_Data provided_.
===============

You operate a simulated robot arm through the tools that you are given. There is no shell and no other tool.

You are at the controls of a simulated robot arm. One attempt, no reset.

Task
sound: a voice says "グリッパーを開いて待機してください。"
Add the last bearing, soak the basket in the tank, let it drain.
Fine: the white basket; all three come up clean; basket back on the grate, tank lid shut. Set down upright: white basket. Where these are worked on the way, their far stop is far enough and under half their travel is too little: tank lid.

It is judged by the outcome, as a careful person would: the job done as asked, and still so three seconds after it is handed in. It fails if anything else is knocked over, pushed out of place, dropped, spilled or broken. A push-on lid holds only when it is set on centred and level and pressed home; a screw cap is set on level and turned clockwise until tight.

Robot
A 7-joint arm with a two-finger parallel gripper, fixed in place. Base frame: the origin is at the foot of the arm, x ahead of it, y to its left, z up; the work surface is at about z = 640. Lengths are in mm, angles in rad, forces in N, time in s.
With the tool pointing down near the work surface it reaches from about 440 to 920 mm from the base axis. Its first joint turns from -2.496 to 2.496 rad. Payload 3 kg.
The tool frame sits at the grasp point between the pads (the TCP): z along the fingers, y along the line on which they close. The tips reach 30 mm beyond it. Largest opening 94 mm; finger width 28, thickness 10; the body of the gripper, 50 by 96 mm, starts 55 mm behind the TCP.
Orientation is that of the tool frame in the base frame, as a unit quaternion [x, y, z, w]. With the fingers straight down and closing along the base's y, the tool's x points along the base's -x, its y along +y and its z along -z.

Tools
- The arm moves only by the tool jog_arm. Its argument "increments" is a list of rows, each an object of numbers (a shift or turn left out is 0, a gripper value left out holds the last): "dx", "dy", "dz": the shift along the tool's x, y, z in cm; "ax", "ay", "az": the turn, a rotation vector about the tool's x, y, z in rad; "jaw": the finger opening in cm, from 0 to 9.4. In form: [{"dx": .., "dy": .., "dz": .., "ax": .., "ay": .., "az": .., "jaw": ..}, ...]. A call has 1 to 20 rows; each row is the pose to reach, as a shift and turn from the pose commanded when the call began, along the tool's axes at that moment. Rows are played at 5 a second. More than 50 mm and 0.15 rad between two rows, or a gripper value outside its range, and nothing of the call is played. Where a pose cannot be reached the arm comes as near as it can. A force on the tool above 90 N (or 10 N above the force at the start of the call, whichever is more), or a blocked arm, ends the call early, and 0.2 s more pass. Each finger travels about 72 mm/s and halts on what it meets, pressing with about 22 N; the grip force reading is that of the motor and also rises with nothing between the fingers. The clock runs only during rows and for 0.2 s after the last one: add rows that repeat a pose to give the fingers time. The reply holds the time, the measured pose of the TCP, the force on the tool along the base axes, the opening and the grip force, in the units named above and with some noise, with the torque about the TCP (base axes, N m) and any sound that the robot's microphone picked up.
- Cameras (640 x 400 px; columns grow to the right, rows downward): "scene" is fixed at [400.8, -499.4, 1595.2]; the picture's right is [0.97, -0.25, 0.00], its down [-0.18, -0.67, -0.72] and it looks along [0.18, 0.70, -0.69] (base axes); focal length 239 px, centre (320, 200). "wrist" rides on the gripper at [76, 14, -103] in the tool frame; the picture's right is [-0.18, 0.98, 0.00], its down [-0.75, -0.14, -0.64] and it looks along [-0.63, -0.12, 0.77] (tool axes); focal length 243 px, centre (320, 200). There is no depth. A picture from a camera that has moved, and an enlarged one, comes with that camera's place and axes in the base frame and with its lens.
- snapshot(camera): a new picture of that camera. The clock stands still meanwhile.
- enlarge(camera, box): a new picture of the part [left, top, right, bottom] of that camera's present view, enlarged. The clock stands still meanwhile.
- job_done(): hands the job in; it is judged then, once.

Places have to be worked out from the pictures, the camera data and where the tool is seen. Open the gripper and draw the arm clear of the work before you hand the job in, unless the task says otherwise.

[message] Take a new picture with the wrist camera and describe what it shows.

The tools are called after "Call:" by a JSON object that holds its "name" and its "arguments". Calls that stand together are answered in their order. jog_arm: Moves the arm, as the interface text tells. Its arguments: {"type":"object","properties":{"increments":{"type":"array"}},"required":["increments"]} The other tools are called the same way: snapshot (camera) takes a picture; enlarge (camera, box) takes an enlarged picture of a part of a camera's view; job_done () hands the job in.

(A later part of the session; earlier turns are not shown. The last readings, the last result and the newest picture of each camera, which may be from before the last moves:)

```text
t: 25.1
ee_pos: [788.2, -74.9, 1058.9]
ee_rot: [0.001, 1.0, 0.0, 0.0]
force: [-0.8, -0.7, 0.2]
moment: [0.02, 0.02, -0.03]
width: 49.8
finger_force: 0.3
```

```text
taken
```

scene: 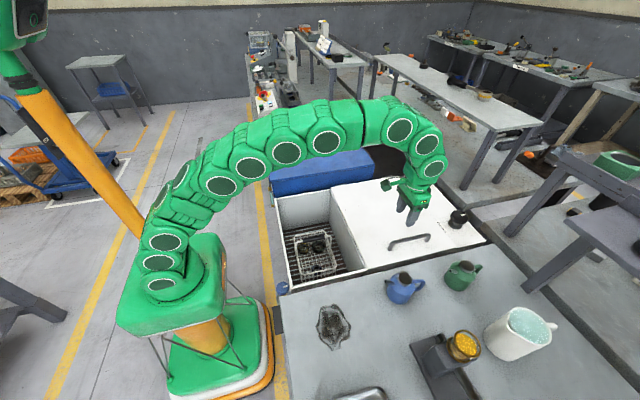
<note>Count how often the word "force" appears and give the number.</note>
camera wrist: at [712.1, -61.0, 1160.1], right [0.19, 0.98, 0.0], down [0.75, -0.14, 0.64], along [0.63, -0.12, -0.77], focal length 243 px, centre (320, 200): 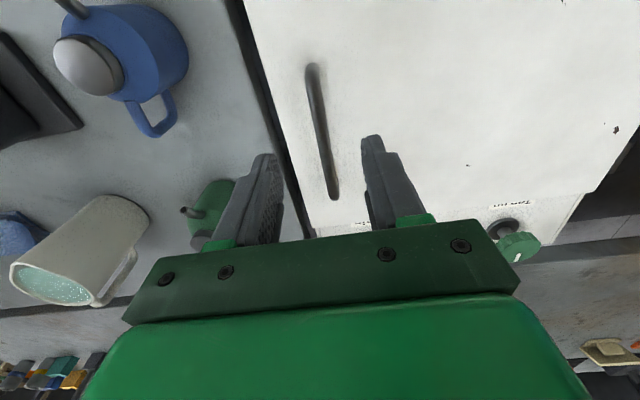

===============

Without the pictures, retype the whole of the material above exactly.

_The output_.
You operate a simulated robot arm through the tools that you are given. There is no shell and no other tool.

You are at the controls of a simulated robot arm. One attempt, no reset.

Task
sound: a voice says "グリッパーを開いて待機してください。"
Add the last bearing, soak the basket in the tank, let it drain.
Fine: the white basket; all three come up clean; basket back on the grate, tank lid shut. Set down upright: white basket. Where these are worked on the way, their far stop is far enough and under half their travel is too little: tank lid.

It is judged by the outcome, as a careful person would: the job done as asked, and still so three seconds after it is handed in. It fails if anything else is knocked over, pushed out of place, dropped, spilled or broken. A push-on lid holds only when it is set on centred and level and pressed home; a screw cap is set on level and turned clockwise until tight.

Robot
A 7-joint arm with a two-finger parallel gripper, fixed in place. Base frame: the origin is at the foot of the arm, x ahead of it, y to its left, z up; the work surface is at about z = 640. Lengths are in mm, angles in rad, forces in N, time in s.
With the tool pointing down near the work surface it reaches from about 440 to 920 mm from the base axis. Its first joint turns from -2.496 to 2.496 rad. Payload 3 kg.
The tool frame sits at the grasp point between the pads (the TCP): z along the fingers, y along the line on which they close. The tips reach 30 mm beyond it. Largest opening 94 mm; finger width 28, thickness 10; the body of the gripper, 50 by 96 mm, starts 55 mm behind the TCP.
Orientation is that of the tool frame in the base frame, as a unit quaternion [x, y, z, w]. With the fingers straight down and closing along the base's y, the tool's x points along the base's -x, its y along +y and its z along -z.

Tools
- The arm moves only by the tool jog_arm. Its argument "increments" is a list of rows, each an object of numbers (a shift or turn left out is 0, a gripper value left out holds the last): "dx", "dy", "dz": the shift along the tool's x, y, z in cm; "ax", "ay", "az": the turn, a rotation vector about the tool's x, y, z in rad; "jaw": the finger opening in cm, from 0 to 9.4. In form: [{"dx": .., "dy": .., "dz": .., "ax": .., "ay": .., "az": .., "jaw": ..}, ...]. A call has 1 to 20 rows; each row is the pose to reach, as a shift and turn from the pose commanded when the call began, along the tool's axes at that moment. Rows are played at 5 a second. More than 50 mm and 0.15 rad between two rows, or a gripper value outside its range, and nothing of the call is played. Where a pose cannot be reached the arm comes as near as it can. A force on the tool above 90 N (or 10 N above the force at the start of the call, whichever is more), or a blocked arm, ends the call early, and 0.2 s more pass. Each finger travels about 72 mm/s and halts on what it meets, pressing with about 22 N; the grip force reading is that of the motor and also rises with nothing between the fingers. The clock runs only during rows and for 0.2 s after the last one: add rows that repeat a pose to give the fingers time. The reply holds the time, the measured pose of the TCP, the force on the tool along the base axes, the opening and the grip force, in the units named above and with some noise, with the torque about the TCP (base axes, N m) and any sound that the robot's microphone picked up.
- Cameras (640 x 400 px; columns grow to the right, rows downward): "scene" is fixed at [400.8, -499.4, 1595.2]; the picture's right is [0.97, -0.25, 0.00], its down [-0.18, -0.67, -0.72] and it looks along [0.18, 0.70, -0.69] (base axes); focal length 239 px, centre (320, 200). "wrist" rides on the gripper at [76, 14, -103] in the tool frame; the picture's right is [-0.18, 0.98, 0.00], its down [-0.75, -0.14, -0.64] and it looks along [-0.63, -0.12, 0.77] (tool axes); focal length 243 px, centre (320, 200). There is no depth. A picture from a camera that has moved, and an enlarged one, comes with that camera's place and axes in the base frame and with its lens.
- snapshot(camera): a new picture of that camera. The clock stands still meanwhile.
- enlarge(camera, box): a new picture of the part [left, top, right, bottom] of that camera's present view, enlarged. The clock stands still meanwhile.
- job_done(): hands the job in; it is judged then, once.

Places have to be worked out from the pictures, the camera data and where the tool is seen. Open the gripper and draw the arm clear of the work before you hand the job in, unless the task says otherwise.

[message] Take a new picture with the wrist camera and describe what it shows.

The tools are called after "Call:" by a JSON object that holds its "name" and its "arguments". Calls that stand together are answered in their order. jog_arm: Moves the arm, as the interface text tells. Its arguments: {"type":"object","properties":{"increments":{"type":"array"}},"required":["increments"]} The other tools are called the same way: snapshot (camera) takes a picture; enlarge (camera, box) takes an enlarged picture of a part of a camera's view; job_done () hands the job in.

(A later part of the session; earlier turns are not shown. The last readings, the last result and the newest picture of each camera, which may be from before the last moves:)

```text
t: 25.1
ee_pos: [788.2, -74.9, 1058.9]
ee_rot: [0.001, 1.0, 0.0, 0.0]
force: [-0.8, -0.7, 0.2]
moment: [0.02, 0.02, -0.03]
width: 49.8
finger_force: 0.3
```

```text
taken
```

scene: 
<note>Count how often the word "force" appears and give the number.</note>
camera wrist: at [712.1, -61.0, 1160.1], right [0.19, 0.98, 0.0], down [0.75, -0.14, 0.64], along [0.63, -0.12, -0.77], focal length 243 px, centre (320, 200): 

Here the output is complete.